On Tuesday, Lizzo was hit with a lawsuit from three of her former dancers, who allege that they faced a hostile work environment while employed by the singer. The suit, which also names Lizzo’s production company and her dance captain Shirlene Quigley, includes numerous complaints about sexual, racial, religious, and disability harassment, as well as assault.
The news is particularly disappointing for fans of Lizzo, given her purported commitment to social justice issues and to empowering plus-size women of color. Prior to the suit, Lizzo was outspoken against racism, publicly criticized anti-abortion and anti-trans laws, and made headlines for clapping back at trolls who fat-shamed her. Two of the plaintiffs, Arianna Davis and Crystal Williams, were hired in 2021 through Lizzo’s Emmy-winning Amazon Prime show Watch Out For The Big Grrrls, a competition show in which winners got jobs dancing in her tour. Like Lizzo’s dancers, the contestants were all plus-size, and many were women of color. Their journeys to self-acceptance provided key plot lines for the series. “Girls that look like me don’t get representation,” Lizzo said in the series’ trailer. “Time to pull up my sleeves and find them myself.”
For those of us outside the industry, it’s easy to get swept up in thinking of the entertainment world as a realm of art, not commerce. But if this summer of strikes has taught us anything, it’s that entertainment isn’t distinct from any other industry when it comes to the politics of labor. And while Lizzo may have championed inclusive values in public, it’s important to remember that, like many celebrities, the singer is not just a personal brand; she’s also an employer. In the lawsuit, she is named or included in five of the nine complaints. The plaintiffs claim that the singer and her production company put dancers in a precarious financial position by leaving them on “soft hold” between shows. This means if they accepted other jobs they would risk losing employment with Lizzo, despite not being paid for these breaks, which could last for months at a time. While they eventually negotiated a retainer at 50 percent of their salaries, on par with what musicians on the tour were already receiving, the suit says the dancers, many of whom were plus-size women of color, felt increased tension with management after negotiations.
According to the suit, Lizzo also crossed personal boundaries with her dancers. At least twice she took them to see nude performances during after-show excursions that were not technically mandatory, but were widely viewed as necessary to curry favor and ensure future employment. During one interactive performance, she allegedly pressured dancers to touch the performers by grabbing their breasts and eating bananas out of their vaginas. The suit also claims Lizzo failed to protect dancers from religious harassment by dance captain Shirlene Quigley, who allegedly preached about her Christian faith to dancers, inappropriately probing their personal lives, judging them for their sexual pasts, and oversharing about her own sex life. Arguably the most disturbing allegation is the assault claim: Dancers say they feared for their physical safety when Lizzo lashed out at one dancer, Noelle Rodriguez, who resigned because of how Lizzo handled a work conflict. The suit says that the singer approached Rodriguez, “cracking her knuckles, balling her fists, and exclaiming, ‘You’re lucky. You’re so f—ing lucky!’” Rodriguez “feared that Lizzo intended to hit her and would have done so if one of the other dancers had not intervened.”

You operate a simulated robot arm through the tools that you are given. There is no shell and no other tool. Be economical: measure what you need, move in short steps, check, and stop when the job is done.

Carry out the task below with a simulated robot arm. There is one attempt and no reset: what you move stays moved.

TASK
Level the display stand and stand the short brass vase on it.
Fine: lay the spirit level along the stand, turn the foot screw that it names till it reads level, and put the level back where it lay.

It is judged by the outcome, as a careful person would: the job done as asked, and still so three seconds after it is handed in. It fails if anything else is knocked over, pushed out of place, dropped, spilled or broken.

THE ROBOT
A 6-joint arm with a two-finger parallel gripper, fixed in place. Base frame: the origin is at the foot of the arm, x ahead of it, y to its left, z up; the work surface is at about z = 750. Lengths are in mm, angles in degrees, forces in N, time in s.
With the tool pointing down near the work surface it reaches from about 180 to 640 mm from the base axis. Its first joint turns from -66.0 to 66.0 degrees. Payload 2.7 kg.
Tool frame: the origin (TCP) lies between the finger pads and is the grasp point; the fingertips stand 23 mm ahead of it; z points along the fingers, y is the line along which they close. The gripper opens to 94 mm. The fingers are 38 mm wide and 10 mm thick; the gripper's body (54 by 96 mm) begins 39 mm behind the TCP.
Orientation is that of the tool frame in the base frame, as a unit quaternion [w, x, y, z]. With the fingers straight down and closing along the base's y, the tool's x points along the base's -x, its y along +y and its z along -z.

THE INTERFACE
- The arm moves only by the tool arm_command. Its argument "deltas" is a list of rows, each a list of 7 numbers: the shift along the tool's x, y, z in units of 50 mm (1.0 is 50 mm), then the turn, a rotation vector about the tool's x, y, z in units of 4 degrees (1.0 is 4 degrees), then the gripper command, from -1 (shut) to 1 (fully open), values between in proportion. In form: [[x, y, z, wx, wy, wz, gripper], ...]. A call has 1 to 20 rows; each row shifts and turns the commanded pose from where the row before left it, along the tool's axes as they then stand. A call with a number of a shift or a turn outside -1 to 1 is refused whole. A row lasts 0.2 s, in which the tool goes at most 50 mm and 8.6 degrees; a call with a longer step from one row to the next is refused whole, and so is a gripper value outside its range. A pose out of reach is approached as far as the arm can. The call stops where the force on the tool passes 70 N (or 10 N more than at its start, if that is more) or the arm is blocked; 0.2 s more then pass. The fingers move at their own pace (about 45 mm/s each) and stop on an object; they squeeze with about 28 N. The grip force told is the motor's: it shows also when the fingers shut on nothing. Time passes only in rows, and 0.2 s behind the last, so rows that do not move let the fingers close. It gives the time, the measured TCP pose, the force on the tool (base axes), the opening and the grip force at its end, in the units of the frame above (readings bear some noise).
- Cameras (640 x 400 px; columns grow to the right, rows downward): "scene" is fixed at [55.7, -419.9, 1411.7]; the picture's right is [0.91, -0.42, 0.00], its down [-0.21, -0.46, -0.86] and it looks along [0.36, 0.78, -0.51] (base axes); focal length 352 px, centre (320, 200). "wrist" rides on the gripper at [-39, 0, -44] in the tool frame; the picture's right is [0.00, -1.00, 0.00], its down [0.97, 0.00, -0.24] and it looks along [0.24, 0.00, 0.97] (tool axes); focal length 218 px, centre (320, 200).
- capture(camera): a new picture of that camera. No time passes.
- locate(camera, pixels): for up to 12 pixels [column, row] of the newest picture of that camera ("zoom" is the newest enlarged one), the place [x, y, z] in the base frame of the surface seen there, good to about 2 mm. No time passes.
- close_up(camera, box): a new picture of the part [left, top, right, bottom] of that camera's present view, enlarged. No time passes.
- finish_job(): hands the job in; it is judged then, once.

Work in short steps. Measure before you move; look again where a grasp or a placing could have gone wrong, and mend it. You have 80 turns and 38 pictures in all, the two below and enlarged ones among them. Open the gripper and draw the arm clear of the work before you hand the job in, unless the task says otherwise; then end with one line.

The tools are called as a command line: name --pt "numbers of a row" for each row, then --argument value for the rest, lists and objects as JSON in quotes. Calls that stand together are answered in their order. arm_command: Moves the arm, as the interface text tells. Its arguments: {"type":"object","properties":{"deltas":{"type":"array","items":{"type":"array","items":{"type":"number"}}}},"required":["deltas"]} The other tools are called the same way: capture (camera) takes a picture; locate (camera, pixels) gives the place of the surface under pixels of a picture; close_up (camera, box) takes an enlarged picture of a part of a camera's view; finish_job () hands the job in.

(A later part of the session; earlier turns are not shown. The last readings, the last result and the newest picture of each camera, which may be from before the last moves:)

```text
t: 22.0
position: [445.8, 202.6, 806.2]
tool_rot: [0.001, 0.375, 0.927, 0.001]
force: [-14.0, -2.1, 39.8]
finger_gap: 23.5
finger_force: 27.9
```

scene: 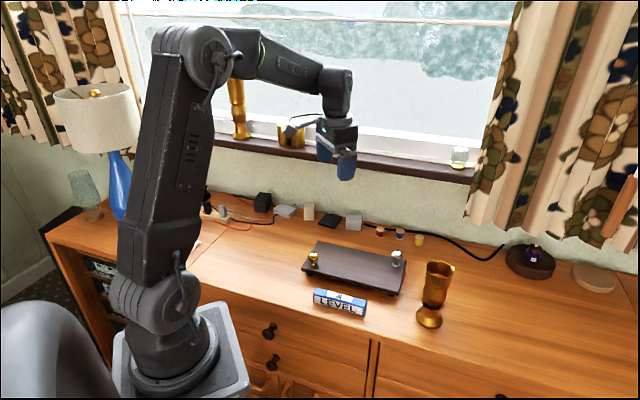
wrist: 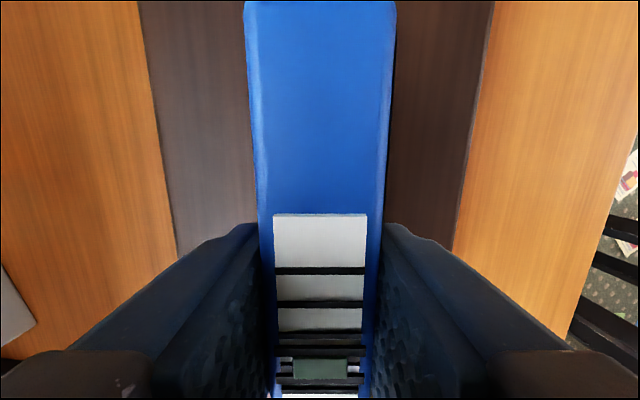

At the moment of writing this, Lizzo hasn’t addressed the accusations. Without comment, it’s impossible to judge exactly how sincerely she believes in the values she professes and how she squares those values with her alleged behavior. Yet the suit can’t help but bring a hollow ring to her previous calls for representation. Lizzo’s fair treatment of her workers should be a precondition for her representational politics, and a failure of one marks the failure of the other.
Representation is powerful. It can impact mental health, change career paths, and, if done wrong, retrench preexisting prejudices. But representation on its own isn’t enough; it needs to be paired with systemic transformation. If the goal of diversity in pop culture is to expand our social imagination, then there needs to be real-life change to make spaces welcoming for marginalized people. Otherwise, it’s purely symbolic.
I actually enjoyed Watch Out For The Big Grrrls when it first premiered. I liked seeing bodies outside the Kardashian-Jenner mould, watching women follow their dreams, and the idea that Lizzo could represent a new vision for who could be a pop star. More than anything, I’d love to believe it was reality. Looking back now, it feels more like a fantasy.
Update, August 3: Lizzo released a statement denying the allegations. “Usually, I choose not to respond to false allegations, but these are as unbelievable as they sound and too outrageous to not be addressed,” she wrote. She described the former dancers who brought these allegations as “former employees who have already publicly admitted that they were told their behavior on tour was inappropriate and unprofessional.”